Posted on 12/20/2009 11:40:43 AM PST by Steelfish

Food Stamps Altering How Retailers Do Business Record number of Americans — 37 million — depend upon the benefit

By Nicole Maestri and Lisa Baertlein

SAN FRANCISCO/LOS ANGELES - At 11 p.m. on the last day of the month, shoppers flock to the nearest Walmart. They load their carts with food and household items and wait for the midnight hour. That's when food stamp credits are loaded on their electronic benefits transfer cards.

"Once the clock strikes midnight and EBT cards are charged, you can see our results start to tick up," says Tom Schoewe, Wal-Mart Stores Inc's chief financial officer.

As food stamps become an increasingly common currency in a struggling U.S. economy, they are dictating changes in how even the biggest retailers do business.

From Costco to Walmart, store chains are rethinking years of strategy as they watch prized customers lose jobs and turn to this benefit, the stigma of which is disappearing not just in society, but in corporate America.

Besides staffing up for the spike in shoppers on the first day of the month, retailers are adjusting when and what they stock, updating point-of-sale systems to accept food stamps and shifting expansion plans to focus on lower-income shoppers.
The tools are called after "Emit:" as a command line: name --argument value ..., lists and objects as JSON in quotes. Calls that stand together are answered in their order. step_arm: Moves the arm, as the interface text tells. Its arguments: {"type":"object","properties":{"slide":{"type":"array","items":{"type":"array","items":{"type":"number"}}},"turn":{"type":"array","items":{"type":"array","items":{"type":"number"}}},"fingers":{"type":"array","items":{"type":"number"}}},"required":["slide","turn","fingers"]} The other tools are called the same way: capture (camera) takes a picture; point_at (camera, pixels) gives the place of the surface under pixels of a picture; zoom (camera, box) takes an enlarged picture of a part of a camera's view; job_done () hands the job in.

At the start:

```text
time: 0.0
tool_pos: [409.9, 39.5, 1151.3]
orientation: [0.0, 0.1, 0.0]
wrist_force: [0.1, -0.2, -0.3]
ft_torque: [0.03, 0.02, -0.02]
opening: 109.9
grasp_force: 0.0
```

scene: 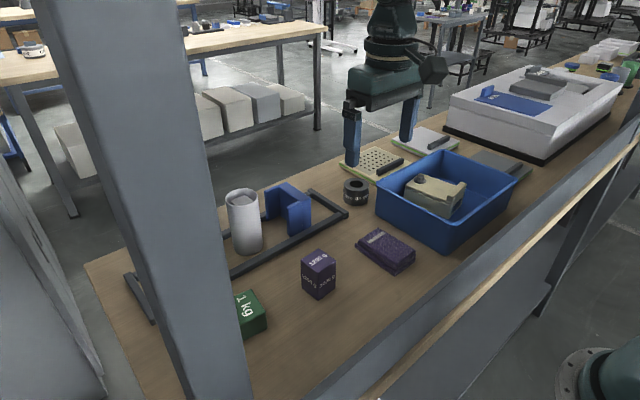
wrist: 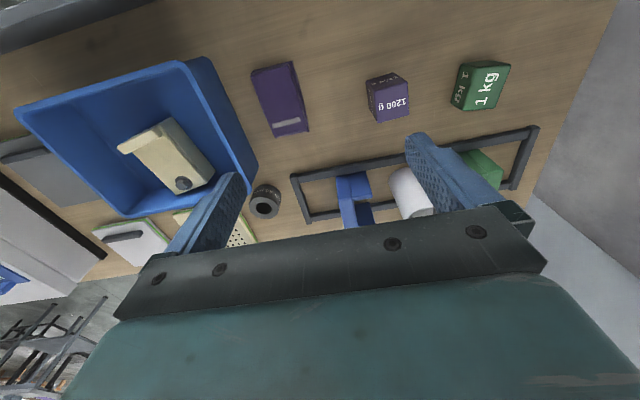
Take Costco Wholesale Corp, a warehouse club operator that caters to middle income Americans who must pay $50 a year to shop in its stores. Nudged along by New York Attorney General Andrew Cuomo, who threatened legal action, Costco began accepting food stamps at a few New York stores in May. It now plans to clear the payments in all of its 413 locations in the United States and Puerto Rico.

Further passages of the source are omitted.